2) La Tradición y el Magisterio. Siguiendo las fuentes evangélicas, y
mucho antes de que los apócrifos vinieran a adornar desmesuradamente los hechos,
la tradición primitiva deja clara constancia de la virginidad antes del parto,
subrayando su valor cristológico, y poco a poco se va liberando de ciertas
dificultades en torno a los otros dos aspectos. Prescindiendo, pues, de los
innumerables textos en que se afirma la virginidad de M. antes y después del
parto, fijémonos únicamente en aquellos que se refieren a la virginidad en el
parto, destacándola en sus circunstancias más extraordinarias y milagrosas. S.
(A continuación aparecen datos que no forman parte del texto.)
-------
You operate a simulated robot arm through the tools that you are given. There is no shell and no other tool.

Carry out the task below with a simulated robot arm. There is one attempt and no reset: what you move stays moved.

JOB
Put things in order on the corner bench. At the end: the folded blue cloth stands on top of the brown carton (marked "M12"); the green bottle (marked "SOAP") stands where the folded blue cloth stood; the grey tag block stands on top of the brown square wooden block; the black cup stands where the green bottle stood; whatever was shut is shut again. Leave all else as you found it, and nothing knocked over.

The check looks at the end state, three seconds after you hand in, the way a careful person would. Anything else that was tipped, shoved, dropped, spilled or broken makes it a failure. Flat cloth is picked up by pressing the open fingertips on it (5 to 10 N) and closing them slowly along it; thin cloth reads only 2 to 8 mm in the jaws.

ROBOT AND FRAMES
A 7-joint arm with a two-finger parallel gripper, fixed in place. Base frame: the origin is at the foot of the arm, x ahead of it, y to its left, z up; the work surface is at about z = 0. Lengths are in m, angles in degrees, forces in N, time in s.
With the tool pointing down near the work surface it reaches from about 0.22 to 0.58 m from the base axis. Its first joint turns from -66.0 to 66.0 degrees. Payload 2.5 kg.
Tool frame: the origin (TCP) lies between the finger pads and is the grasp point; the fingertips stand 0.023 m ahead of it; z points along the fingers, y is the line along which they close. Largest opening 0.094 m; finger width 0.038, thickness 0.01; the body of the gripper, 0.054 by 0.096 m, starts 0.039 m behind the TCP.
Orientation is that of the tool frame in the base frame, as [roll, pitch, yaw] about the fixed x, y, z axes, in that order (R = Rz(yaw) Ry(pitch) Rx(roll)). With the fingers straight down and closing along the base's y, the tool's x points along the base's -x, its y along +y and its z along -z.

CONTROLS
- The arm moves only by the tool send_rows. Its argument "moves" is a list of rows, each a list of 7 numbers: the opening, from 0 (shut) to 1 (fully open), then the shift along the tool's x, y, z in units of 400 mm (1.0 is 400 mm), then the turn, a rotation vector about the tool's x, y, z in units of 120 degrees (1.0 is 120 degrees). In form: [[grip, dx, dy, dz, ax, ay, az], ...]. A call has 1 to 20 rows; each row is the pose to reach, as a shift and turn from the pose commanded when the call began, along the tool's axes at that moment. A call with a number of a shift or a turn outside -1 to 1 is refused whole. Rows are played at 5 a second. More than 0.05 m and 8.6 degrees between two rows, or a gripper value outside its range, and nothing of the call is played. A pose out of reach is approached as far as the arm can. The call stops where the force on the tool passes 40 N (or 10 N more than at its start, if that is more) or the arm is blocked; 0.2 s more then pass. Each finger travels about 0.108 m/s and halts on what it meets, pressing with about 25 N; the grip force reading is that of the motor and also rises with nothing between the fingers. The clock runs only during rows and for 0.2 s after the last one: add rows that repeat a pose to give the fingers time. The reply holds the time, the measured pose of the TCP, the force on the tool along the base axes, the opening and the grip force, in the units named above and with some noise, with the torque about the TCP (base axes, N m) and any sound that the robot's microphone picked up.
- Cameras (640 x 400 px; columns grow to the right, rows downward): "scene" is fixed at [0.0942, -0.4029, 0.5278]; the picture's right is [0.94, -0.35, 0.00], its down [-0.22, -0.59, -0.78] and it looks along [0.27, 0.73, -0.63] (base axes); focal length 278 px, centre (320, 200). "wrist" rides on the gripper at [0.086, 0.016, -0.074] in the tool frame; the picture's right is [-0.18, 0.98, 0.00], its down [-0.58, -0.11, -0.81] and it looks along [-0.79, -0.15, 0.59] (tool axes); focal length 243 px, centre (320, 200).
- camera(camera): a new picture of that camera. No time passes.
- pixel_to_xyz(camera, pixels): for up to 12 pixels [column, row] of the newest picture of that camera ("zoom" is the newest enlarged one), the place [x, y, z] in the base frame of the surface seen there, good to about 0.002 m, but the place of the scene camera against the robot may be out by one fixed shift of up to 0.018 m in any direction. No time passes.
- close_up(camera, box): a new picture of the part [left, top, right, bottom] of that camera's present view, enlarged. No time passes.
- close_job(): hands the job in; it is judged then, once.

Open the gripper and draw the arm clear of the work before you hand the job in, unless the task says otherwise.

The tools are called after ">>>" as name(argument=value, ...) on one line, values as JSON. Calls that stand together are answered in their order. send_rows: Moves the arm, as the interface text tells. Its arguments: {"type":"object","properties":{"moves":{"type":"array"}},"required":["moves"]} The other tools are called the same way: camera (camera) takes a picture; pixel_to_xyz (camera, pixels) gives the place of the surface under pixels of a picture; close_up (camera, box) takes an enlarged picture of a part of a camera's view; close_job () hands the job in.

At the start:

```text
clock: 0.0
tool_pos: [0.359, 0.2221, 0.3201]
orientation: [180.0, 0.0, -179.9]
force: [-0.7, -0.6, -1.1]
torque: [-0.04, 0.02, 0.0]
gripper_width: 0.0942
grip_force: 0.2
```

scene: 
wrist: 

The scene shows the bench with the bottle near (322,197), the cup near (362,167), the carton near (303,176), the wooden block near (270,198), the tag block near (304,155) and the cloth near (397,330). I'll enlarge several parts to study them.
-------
Ignacio de Antioquía (m. 107; v.) dice de un modo impresionante: «Al príncipe de
este mundo se le ocultó la virginidad de María, y su parto, así como también la
muerte del Señor. Tres misterios portentosos obrados en el silencio de Dios» (Ad
Ephesios 19,1: Bihlmeyer, 87). S. Ireneo afirma el parto sin dolor (Demonstratio
Evangelica, 54: PG 7,953). Clemente Alejandrino, en dependencia ya de los
apócrifos, afirma el nacimiento virginal (Stromata 7,16: PG 9,529). En un texto
magnífico, atribuido a S. Gregorio Taumaturgo, pero ciertamente del s. Iv, se
dice claramente: «A1 nacer (Cristo) conservó el seno y la virginidad
inmaculados, para que la inaudita naturaleza de este parto fuese para nosotros
el signo de un grande misterio» (Pitra, «Analecta Sacra», IV,391). Desde el s.
iv, los testimonios son demasiado abundantes para necesitar ser citados.
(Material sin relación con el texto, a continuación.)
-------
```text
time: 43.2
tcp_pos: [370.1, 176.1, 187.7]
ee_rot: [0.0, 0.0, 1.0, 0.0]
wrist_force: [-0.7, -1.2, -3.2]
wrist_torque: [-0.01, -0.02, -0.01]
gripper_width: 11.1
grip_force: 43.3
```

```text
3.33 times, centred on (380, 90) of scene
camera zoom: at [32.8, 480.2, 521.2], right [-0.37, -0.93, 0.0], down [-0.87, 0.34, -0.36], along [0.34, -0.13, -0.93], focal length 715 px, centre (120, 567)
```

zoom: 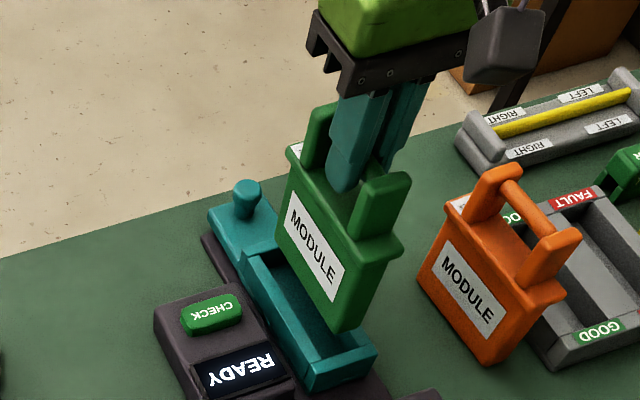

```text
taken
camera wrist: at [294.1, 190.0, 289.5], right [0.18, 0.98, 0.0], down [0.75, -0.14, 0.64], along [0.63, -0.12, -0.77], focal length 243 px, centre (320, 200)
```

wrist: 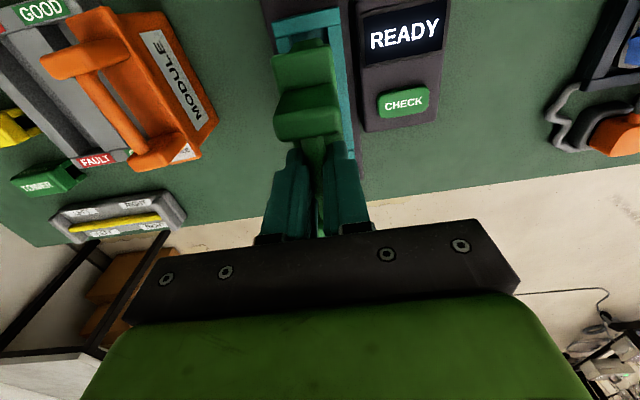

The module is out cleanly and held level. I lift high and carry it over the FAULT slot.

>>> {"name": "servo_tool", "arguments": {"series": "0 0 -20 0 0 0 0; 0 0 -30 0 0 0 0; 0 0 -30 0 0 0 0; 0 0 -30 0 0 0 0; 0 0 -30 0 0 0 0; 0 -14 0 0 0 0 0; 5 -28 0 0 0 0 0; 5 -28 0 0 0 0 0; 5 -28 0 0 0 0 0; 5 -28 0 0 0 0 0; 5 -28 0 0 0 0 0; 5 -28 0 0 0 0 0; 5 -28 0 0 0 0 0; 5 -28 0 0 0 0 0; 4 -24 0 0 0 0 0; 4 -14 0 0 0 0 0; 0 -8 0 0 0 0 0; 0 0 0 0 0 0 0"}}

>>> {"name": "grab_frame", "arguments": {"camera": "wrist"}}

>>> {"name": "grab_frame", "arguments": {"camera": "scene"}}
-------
Hemos prescindido hasta ahora de los apócrifos; no debe, sin embargo,
olvidarse su testimonio, sobre todo el de los apócrifos más antiguos. Éstos, no
obstante sus extravagancias, deben ser aceptados como la expresión popular y
simple de la fe del pueblo y en cuanto tal, algo no carente de valor. El
apócrifo llamado Ascensión de Isaías, de finales del s. I, describe, aunque con
rasgos legendarios, el hecho de un nacimiento sin dolor (ed. Tisserant, París
1909, 204-205). La Oda 19 de Salomón hace también alusión a esa circunstancia
extraordinaria y milagrosa. El Protoevangelio de Santiago amplía la narración
exagerando la prueba en un relato fantasioso (ver Los evangelios apócrifos, ed.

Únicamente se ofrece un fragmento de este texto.